Gregg Allman of the Allman Brothers Band Dead at 69

Gregg Allman of the Allman Brothers Band Dead at 69

Southern-rock legend Gregg Allman has died at age 69, People magazine reports.

The rocker had been diagnosed with hepatitis C in 1999, undergoing a liver transplant in 2010. Recent health woes led to tour-date cancellations and rumors he was in hospice care, but Allman wrote on his site in April, "I just wanted y’all to know that I’m currently home in Savannah resting on my doctor’s orders. I want to thank you for all the love that you are sending. Looking forward to seeing everyone again. Keep Rockin."

Allman passed away at home Saturday in Savannah, according to manager and close pal Michael Lehman, who wrote on Allman's site, “I have lost a dear friend and the world has lost a brilliant pioneer in music. He was a kind and gentle soul with the best laugh I ever heard. His love for his family and bandmates was passionate as was the love he had for his extraordinary fans. Gregg was an incredible partner and an even better friend. We will all miss him.”

Allman, along with his brother Duane and four other musicians, founded the Allman Brothers Band in 1969. The band continued to perform under the name even after Duane died in a motorcycle accident two years later, right after their breakthrough success with the album "At Fillmore East." The band called it quits in 2014. In January 2017, founding member Butch Trucks, a drummer, committed suicide.

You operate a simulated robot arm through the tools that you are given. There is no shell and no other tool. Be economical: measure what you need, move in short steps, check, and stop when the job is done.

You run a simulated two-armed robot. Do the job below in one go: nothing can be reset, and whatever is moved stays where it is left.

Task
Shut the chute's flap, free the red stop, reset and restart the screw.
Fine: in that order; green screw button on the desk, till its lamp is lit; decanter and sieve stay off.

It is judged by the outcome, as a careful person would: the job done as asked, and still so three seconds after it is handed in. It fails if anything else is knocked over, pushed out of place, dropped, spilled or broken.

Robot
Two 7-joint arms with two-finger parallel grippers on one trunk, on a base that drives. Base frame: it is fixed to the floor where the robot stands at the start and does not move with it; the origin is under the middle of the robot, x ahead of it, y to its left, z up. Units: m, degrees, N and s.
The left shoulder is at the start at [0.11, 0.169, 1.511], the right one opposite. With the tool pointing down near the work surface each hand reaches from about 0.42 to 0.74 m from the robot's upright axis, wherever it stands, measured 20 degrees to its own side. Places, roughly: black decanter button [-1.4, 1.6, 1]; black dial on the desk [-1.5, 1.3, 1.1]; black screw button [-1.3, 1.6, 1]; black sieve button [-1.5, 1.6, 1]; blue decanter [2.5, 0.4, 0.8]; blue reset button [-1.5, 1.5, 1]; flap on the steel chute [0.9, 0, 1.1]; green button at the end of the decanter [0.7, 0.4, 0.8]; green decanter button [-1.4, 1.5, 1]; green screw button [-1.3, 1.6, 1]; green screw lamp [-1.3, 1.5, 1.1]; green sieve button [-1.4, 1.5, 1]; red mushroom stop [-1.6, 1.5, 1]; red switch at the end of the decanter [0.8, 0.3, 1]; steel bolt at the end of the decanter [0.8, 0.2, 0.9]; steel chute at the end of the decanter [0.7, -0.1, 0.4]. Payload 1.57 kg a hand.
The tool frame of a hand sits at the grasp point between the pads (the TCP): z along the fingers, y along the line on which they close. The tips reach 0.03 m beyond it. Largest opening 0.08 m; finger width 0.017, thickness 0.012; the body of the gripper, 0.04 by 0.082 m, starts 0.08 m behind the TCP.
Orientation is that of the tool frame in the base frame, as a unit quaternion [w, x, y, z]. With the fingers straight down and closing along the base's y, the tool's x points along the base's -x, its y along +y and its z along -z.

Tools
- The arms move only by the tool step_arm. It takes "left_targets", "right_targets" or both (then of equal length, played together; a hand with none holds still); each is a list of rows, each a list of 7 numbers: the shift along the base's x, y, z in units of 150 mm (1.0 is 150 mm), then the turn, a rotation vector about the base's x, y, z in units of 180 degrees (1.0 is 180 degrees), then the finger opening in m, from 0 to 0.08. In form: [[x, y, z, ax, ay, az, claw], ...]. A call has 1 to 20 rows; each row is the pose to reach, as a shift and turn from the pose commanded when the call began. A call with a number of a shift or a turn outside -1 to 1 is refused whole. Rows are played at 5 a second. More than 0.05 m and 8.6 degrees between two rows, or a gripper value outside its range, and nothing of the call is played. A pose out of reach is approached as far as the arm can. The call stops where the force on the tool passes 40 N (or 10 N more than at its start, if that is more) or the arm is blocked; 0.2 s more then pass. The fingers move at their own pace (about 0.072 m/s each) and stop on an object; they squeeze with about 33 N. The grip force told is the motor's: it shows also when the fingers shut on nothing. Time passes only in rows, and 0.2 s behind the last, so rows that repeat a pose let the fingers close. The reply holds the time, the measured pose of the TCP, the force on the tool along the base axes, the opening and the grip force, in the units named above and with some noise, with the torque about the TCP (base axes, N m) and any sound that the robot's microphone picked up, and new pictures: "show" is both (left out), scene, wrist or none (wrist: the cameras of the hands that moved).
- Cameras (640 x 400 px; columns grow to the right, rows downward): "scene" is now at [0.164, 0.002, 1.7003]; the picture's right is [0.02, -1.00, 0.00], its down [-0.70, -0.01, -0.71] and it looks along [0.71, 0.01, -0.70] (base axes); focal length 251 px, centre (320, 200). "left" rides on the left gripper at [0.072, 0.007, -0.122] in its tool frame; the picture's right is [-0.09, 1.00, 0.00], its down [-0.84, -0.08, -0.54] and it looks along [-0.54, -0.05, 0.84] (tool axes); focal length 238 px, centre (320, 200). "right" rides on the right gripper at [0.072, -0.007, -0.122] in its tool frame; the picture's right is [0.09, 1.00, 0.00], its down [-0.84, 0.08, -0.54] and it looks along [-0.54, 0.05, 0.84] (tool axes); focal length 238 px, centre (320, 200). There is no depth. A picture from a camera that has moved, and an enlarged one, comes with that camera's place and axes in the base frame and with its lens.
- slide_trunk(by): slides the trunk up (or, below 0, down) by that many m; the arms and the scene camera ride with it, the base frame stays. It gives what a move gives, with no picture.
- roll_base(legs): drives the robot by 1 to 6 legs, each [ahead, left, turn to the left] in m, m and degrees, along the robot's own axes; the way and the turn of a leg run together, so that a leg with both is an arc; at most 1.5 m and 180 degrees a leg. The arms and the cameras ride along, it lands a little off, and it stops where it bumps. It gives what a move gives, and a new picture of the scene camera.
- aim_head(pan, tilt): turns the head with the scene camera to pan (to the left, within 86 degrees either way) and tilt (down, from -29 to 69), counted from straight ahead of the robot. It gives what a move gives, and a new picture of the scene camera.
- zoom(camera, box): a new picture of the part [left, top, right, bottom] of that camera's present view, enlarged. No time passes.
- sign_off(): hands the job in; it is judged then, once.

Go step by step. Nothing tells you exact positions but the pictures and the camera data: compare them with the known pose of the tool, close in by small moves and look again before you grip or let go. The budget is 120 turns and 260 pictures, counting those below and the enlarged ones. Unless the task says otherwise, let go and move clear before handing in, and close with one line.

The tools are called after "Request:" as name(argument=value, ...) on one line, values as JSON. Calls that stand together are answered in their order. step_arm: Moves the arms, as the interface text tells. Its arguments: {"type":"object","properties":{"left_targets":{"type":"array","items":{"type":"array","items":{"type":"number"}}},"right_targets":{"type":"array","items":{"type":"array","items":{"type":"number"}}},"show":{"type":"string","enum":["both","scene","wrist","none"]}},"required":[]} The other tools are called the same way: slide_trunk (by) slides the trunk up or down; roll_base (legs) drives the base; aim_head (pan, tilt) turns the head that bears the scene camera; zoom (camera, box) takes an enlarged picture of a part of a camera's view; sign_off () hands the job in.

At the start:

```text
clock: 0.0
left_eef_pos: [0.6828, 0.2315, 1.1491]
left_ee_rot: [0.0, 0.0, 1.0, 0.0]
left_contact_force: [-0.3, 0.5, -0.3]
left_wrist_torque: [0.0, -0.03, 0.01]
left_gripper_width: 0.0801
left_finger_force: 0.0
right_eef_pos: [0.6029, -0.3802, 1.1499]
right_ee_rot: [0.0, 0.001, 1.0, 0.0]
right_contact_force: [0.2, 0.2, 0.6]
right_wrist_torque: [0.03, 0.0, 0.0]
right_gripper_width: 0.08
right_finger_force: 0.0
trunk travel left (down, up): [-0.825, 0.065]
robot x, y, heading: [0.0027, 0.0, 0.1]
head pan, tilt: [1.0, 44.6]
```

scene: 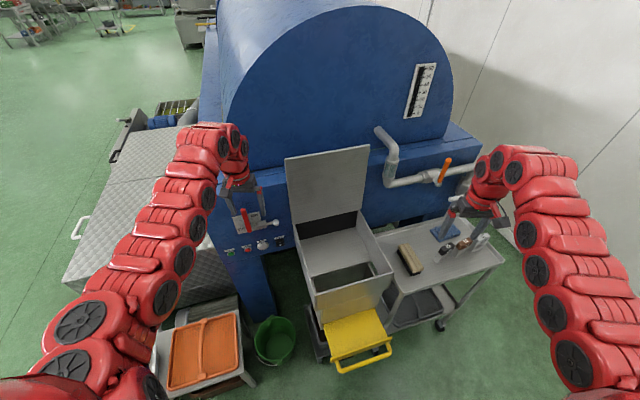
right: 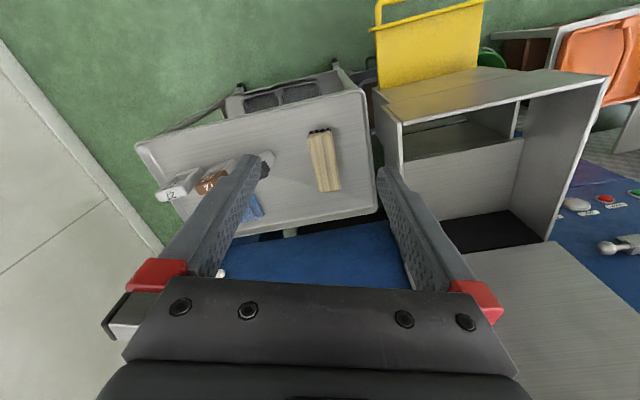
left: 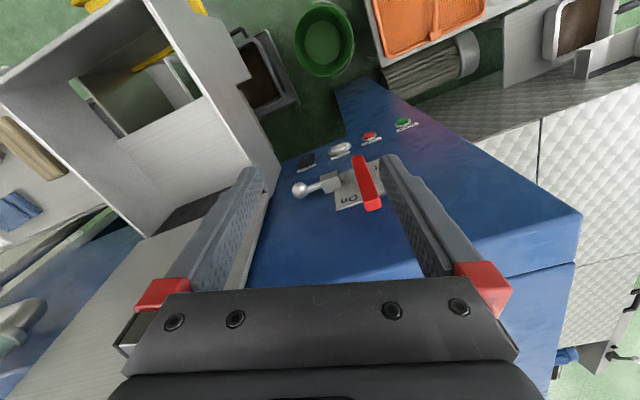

Along with off-and-on performances with the band, Allman — married to pop legend Cher in the '70s and with whom he had his son Elijah Blue Allman — also had a successful solo career, won several Grammys and was inducted into the Rock and Roll Hall of Fame in 1995.

He achieved his greatest solo success with 2011's critically acclaimed "Low Country Blues," which hit the Top 5 on the Billboard 200.

Allman is survived by three sons and two daughters.